Tuesday, October 19, 2004


Retired Gen. Tommy Franks can’t think his way through an op-ed piece any better than he can bring Osama bin Laden to justice, although in this case those are the same things.

He writes today in The New York Times in an attempt to give a devastating reply to what U.S. Sen. John Kerry keeps saying: President Bush made “a colossal error of judgment” in focusing on Iraq instead of bin Laden. The accusation tars Franks also, since he was in charge of the military operation considered to have been our best shot at getting bin Laden since 9/11.

“He escaped in the mountains of Tora Bora. We had him surrounded. But we didn’t use American forces, the best-trained in the world, to go kill him. The president relied on Afghan warlords,” Kerry said in the first debate, and that reliance led to bin Laden’s escape. “He outsourced that job, too.”

Franks makes three main points to dispute Kerry’s “distortions of history” and prove Bush hasn’t taken his eye off the ball — the ball being terrorism. He distinguishes these three main points by labeling them “first,” “second” and, yes, “third.”

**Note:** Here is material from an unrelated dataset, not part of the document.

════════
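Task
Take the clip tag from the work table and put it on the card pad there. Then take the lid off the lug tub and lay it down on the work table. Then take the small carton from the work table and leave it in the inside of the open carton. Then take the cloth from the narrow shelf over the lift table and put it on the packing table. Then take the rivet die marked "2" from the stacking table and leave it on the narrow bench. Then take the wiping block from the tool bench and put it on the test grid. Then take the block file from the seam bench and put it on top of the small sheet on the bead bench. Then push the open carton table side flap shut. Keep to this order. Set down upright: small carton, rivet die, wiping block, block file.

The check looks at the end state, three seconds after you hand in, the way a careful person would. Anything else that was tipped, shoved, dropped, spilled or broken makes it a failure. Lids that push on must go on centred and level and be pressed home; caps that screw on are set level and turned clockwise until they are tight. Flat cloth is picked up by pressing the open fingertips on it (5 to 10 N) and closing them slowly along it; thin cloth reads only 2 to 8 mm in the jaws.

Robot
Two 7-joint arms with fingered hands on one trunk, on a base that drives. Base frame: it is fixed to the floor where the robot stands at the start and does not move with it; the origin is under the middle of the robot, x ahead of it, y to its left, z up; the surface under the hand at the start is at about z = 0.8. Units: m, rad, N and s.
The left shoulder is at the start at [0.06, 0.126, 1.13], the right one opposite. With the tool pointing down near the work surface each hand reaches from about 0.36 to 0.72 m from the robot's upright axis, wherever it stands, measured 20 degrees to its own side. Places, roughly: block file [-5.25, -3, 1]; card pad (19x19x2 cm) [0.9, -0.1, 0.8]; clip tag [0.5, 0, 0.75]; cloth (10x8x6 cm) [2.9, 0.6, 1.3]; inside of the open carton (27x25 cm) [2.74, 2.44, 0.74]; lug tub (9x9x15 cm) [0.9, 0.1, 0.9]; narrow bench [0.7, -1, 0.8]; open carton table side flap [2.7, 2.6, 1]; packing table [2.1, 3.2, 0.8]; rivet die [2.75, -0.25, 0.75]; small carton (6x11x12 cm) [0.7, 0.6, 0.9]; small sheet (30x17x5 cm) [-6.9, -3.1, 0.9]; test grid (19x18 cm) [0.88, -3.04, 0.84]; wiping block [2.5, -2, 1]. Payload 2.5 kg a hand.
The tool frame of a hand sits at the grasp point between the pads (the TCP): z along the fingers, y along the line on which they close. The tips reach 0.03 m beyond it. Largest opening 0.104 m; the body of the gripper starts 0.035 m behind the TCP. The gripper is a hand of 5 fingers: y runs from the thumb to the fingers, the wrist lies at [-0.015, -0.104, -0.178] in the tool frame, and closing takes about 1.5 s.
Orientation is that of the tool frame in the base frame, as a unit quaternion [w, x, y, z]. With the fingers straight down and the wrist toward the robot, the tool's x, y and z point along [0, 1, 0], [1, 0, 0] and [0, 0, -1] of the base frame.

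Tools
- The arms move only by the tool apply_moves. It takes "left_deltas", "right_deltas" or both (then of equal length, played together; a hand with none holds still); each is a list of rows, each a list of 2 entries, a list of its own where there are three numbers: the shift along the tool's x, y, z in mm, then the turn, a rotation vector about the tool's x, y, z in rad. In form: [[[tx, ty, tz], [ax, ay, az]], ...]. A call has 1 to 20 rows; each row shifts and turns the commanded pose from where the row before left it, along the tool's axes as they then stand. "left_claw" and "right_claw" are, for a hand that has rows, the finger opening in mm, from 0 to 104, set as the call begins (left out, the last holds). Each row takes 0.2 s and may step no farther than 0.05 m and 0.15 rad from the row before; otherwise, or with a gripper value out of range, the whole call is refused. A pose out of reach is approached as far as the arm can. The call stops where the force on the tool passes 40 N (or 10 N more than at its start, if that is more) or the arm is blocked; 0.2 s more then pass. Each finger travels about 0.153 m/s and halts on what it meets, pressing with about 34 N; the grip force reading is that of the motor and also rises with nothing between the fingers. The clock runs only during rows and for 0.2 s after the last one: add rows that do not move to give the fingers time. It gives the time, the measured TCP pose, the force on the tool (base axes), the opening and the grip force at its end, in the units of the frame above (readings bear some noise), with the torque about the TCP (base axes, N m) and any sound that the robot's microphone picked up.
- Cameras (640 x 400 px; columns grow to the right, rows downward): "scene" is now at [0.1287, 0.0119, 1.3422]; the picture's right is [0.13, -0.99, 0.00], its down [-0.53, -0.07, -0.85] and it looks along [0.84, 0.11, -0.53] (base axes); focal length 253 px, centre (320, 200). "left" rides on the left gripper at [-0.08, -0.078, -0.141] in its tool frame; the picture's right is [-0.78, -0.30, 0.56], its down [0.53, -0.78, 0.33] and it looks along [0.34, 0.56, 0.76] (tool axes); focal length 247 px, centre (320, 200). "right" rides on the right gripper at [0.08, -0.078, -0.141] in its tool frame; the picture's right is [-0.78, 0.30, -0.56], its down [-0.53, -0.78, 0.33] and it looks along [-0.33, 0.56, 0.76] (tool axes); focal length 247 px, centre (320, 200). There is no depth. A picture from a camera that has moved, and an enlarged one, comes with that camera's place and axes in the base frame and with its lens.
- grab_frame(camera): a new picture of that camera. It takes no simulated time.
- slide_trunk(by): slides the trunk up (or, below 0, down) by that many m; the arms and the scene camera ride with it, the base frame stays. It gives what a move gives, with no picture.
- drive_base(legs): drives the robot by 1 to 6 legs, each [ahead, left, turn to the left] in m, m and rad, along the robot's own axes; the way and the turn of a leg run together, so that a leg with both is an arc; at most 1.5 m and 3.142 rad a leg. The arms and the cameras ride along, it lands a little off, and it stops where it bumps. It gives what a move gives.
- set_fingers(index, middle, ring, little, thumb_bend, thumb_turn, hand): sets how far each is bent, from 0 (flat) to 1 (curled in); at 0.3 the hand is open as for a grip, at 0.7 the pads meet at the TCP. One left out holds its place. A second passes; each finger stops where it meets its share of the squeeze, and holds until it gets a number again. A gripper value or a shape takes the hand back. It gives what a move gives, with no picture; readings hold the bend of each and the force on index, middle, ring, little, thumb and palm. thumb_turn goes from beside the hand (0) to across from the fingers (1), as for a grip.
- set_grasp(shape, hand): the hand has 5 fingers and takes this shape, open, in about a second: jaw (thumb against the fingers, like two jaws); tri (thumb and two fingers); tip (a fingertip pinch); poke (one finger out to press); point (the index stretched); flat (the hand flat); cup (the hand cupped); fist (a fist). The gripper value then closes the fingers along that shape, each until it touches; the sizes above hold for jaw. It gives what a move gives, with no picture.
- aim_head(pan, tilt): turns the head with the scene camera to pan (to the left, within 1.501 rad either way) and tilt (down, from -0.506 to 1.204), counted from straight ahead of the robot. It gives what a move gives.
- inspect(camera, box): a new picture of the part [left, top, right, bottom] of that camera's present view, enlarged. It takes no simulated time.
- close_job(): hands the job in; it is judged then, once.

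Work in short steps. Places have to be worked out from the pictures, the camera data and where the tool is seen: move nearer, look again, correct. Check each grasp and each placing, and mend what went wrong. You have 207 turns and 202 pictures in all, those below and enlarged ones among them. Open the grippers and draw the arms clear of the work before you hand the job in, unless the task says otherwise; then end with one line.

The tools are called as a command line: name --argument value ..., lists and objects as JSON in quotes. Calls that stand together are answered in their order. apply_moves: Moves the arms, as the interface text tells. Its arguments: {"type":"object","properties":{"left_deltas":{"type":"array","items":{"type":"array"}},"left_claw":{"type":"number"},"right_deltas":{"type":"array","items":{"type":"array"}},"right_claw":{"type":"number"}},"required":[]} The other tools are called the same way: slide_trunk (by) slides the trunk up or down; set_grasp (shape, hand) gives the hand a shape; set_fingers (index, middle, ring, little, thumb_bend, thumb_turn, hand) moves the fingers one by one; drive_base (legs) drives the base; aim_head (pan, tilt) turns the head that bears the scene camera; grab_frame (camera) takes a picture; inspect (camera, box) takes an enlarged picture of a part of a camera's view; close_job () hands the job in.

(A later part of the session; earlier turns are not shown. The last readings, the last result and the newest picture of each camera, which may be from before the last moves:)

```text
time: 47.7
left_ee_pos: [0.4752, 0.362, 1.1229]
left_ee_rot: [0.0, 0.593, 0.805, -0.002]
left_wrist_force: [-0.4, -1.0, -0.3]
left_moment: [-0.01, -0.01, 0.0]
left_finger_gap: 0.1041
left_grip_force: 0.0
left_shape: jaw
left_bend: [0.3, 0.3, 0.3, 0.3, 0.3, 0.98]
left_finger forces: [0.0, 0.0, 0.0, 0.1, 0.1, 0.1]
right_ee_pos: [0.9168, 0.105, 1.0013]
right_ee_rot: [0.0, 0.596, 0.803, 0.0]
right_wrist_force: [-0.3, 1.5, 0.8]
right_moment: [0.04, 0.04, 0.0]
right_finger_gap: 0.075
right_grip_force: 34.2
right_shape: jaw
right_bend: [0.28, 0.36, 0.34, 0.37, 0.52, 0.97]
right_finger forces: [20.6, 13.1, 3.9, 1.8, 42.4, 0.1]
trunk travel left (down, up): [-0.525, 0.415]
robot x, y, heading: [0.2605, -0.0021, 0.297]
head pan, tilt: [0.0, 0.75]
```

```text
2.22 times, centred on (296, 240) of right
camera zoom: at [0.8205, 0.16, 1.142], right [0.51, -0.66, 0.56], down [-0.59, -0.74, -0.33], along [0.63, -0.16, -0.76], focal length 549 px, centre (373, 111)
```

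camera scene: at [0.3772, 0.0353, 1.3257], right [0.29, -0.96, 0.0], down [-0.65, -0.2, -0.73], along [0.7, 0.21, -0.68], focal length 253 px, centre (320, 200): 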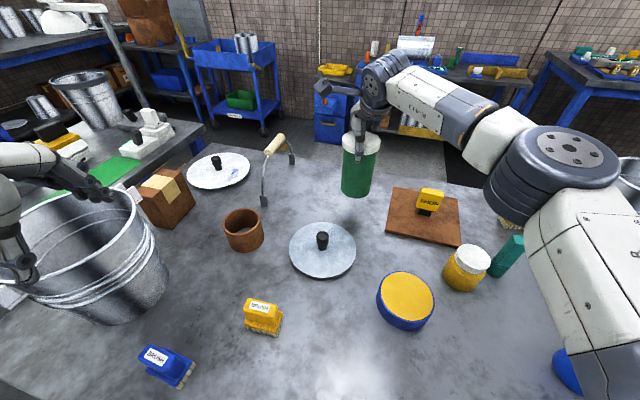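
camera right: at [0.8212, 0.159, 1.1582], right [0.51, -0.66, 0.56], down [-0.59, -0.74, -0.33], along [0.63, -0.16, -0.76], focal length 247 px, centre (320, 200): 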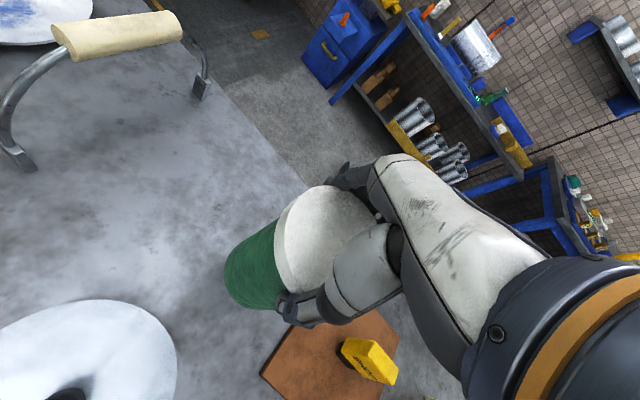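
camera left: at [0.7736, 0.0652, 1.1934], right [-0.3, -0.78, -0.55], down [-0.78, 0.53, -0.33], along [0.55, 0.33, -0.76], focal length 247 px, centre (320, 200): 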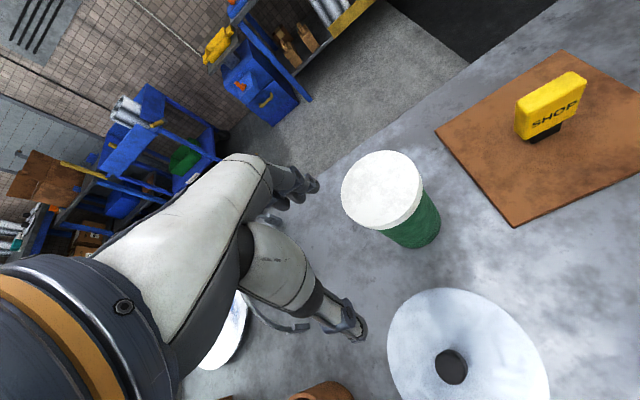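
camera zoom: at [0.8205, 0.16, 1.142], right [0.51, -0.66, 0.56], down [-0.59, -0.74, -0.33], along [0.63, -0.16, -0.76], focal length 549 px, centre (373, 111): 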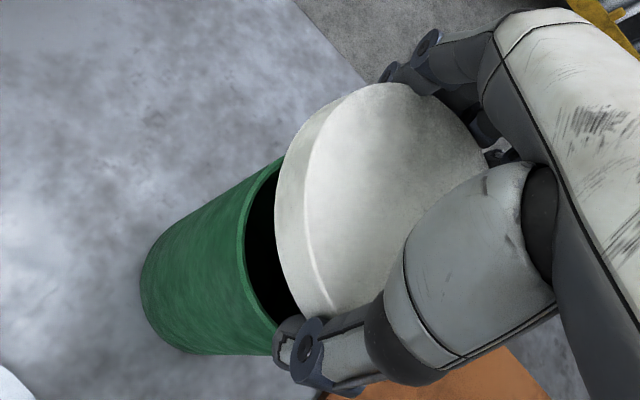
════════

Look at points two and three and see if there’s anything odd:

Second, we did not “outsource” military action. We did rely heavily on Afghans because they knew Tora Bora, a mountainous, geographically difficult region on the border of Afghanistan and Pakistan. It is where Afghan mujahedeen holed up for years, keeping alive their resistance to the Soviet Union. Killing and capturing Taliban and Qaeda fighters was best done by the Afghan fighters who already knew the caves and tunnels.

Third, the Afghans weren’t left to do the job alone. Special forces from the United States and several other countries were there, providing tactical leadership and calling in air strikes. Pakistani troops also provided significant help — as many as 100,000 sealed the border and rounded up hundreds of Qaeda and Taliban fighters.

Did everyone spot the clunker? Right: These are the same points. Franks says “We did rely heavily on Afghans” but that “Afghans weren’t left to do the job alone.”

This is like telling someone, “First, I don’t want you to go alone. Second, I want someone to go with you.”

Nice trick. But it pales in comparison with Franks’ first point in defense of Bush and the reliance on Afghans in trying to capture bin Laden. Read carefully.

We don’t know to this day whether Mr. bin Laden was at Tora Bora in December 2001. Some intelligence sources said he was; others indicated he was in Pakistan at the time; still others suggested he was in Kashmir. Tora Bora was teeming with Taliban and Qaeda operatives, many of whom were killed or captured, but Mr. bin Laden was never within our grasp.

Oh, retired Gen. Franks, if “we don’t know to this day whether Mr. bin Laden was at Tora Bora,” how do we know he “was never within our grasp”?

Franks also fails to reply to Kerry’s assertion that the Afghans we “were there” with in Tora Bora had only weeks earlier been supporters of bin Laden and the Taliban, making them poor choices as allies — in fact, as guides on which we relied — in this crucial effort. Presumably this is because Franks can’t refute it, since he certainly shouldn’t be ignoring it: Kerry has made this charge as frequently as he’s made the one about our military outsourcing. Franks wraps up his defense on the Afghan front by insisting we had enough troops there to call it “a center of focus.” (This is wonderful language, something along the lines of Bush noting in his January State of the Union speech that “the Kay Report identified dozens of weapons-of-mass-destruction-related program activities” in Iraq.)

But enough troops, one wonders, for what? To let bin Laden go? To hand great portions of the country back to the warlords? To let Afghanistan again become the world’s top producer of opium?

Well done, Franks. It’s clear why we have the terrorists on the run ... and terrorist attacks on the rise.